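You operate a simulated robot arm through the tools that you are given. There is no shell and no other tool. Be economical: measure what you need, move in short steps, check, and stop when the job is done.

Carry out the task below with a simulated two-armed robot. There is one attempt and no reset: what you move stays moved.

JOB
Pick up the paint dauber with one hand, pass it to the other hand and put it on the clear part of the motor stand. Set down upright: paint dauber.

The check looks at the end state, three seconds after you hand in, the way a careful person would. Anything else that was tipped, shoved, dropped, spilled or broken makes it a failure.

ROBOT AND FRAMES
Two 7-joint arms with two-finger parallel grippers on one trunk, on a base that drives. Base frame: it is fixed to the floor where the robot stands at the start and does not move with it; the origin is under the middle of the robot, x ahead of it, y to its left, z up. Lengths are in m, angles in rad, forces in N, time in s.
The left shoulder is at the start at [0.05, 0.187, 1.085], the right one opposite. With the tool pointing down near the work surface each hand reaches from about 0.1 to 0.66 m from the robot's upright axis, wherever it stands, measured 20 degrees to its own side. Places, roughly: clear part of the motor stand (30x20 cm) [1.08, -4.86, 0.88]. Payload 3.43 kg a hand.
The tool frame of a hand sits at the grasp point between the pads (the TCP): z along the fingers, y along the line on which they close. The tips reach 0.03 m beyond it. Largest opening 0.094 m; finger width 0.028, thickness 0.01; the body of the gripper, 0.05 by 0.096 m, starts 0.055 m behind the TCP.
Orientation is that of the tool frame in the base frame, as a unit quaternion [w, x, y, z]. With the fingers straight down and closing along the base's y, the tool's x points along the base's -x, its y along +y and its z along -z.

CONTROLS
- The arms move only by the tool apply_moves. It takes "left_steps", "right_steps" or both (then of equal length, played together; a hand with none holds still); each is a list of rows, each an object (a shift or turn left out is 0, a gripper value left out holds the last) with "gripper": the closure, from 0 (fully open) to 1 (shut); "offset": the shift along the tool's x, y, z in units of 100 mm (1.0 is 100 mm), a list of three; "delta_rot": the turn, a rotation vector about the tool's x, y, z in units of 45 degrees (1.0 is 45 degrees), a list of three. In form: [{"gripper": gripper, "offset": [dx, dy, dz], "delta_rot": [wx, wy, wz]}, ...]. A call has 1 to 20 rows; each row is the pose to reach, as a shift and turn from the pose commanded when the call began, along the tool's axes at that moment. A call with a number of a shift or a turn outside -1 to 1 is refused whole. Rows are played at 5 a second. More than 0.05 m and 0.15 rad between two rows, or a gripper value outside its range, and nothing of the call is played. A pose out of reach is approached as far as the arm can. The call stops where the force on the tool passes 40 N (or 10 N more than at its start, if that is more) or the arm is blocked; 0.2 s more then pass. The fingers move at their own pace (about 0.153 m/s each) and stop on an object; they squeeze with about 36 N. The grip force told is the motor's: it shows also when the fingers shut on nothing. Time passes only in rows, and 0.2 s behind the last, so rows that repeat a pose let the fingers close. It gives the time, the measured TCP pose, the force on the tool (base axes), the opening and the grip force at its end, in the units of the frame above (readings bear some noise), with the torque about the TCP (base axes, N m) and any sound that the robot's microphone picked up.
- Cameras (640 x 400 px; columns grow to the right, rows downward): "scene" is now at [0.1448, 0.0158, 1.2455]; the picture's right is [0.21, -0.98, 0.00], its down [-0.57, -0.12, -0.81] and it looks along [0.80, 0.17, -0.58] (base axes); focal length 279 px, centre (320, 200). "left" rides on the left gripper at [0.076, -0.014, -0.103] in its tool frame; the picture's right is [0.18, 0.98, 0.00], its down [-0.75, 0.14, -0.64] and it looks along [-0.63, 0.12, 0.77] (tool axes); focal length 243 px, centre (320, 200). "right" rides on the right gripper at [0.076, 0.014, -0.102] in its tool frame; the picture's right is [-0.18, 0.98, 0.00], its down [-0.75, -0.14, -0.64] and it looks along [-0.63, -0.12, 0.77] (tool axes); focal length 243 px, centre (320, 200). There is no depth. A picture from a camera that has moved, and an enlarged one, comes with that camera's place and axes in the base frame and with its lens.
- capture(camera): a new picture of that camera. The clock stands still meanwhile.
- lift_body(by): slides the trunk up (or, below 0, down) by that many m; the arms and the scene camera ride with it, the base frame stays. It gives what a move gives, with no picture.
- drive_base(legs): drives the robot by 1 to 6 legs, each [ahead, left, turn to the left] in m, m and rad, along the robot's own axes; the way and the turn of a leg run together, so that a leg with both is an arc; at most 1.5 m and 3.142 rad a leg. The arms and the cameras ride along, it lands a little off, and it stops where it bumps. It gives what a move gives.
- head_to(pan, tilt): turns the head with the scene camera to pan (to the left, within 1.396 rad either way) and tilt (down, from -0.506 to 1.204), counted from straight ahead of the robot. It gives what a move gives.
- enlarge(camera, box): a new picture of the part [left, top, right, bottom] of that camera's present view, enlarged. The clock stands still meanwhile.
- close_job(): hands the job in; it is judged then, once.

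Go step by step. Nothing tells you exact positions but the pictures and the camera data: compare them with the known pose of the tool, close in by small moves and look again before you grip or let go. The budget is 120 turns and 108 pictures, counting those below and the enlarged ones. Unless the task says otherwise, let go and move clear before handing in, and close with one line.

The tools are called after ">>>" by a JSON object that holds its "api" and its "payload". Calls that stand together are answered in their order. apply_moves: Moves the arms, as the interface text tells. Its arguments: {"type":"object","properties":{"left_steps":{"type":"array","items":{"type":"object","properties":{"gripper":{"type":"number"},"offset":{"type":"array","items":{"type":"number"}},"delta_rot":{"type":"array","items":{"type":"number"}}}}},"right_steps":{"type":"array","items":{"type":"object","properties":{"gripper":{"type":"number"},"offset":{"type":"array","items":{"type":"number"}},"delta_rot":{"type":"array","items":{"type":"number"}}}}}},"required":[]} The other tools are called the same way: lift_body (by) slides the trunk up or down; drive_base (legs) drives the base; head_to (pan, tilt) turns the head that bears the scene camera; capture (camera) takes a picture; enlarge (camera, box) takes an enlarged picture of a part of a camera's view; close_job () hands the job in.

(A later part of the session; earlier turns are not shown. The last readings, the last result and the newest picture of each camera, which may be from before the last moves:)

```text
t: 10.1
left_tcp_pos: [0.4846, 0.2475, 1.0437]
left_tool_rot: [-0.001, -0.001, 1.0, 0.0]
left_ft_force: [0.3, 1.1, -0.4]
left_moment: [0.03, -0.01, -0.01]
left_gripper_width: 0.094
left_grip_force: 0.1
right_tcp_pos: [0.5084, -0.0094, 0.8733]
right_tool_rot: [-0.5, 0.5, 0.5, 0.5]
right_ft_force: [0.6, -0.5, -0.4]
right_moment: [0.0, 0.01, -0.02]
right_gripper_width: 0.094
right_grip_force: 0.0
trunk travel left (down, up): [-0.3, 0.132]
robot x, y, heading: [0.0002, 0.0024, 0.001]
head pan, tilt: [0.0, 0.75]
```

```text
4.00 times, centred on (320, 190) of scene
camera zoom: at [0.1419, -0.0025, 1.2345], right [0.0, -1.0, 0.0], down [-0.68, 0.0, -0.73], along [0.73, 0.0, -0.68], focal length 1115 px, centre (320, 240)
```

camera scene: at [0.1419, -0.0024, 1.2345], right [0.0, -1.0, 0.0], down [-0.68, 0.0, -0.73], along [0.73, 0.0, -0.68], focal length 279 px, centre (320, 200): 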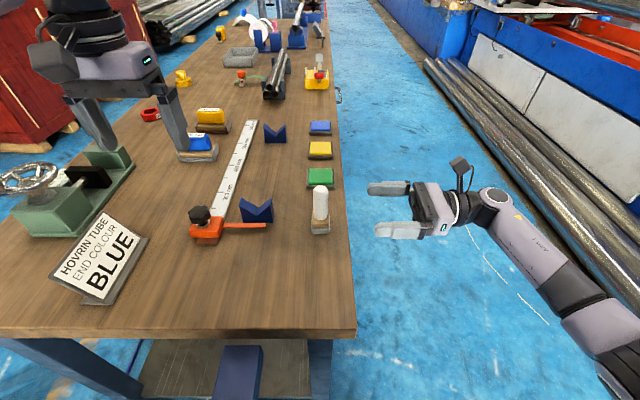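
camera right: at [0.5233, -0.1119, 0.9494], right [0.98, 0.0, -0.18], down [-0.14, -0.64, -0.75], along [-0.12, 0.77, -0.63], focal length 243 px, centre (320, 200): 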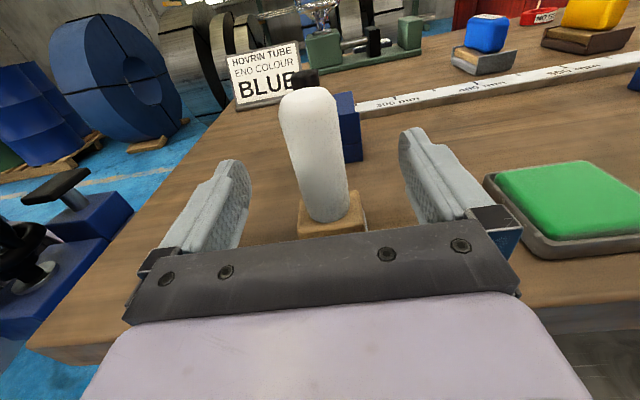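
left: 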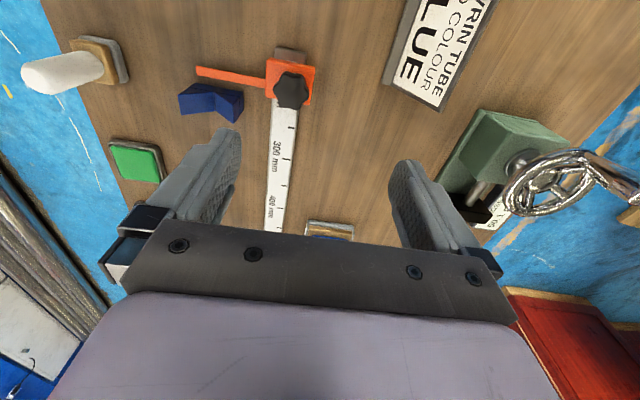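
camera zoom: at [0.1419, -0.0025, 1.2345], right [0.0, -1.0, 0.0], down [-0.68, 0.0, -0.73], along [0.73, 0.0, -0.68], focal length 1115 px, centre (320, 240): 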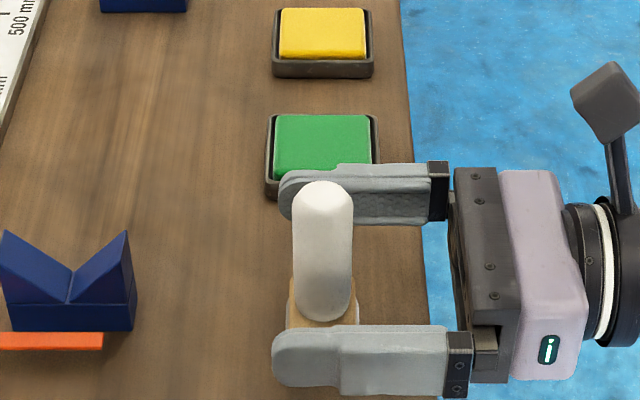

What the task asks: From the opening line of the data above, please print each line as written up to and including the line that contains "Pick up the", and nothing more.

Full output:
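You operate a simulated robot arm through the tools that you are given. There is no shell and no other tool. Be economical: measure what you need, move in short steps, check, and stop when the job is done.

Carry out the task below with a simulated two-armed robot. There is one attempt and no reset: what you move stays moved.

JOB
Pick up the paint dauber with one hand, pass it to the other hand and put it on the clear part of the motor stand. Set down upright: paint dauber.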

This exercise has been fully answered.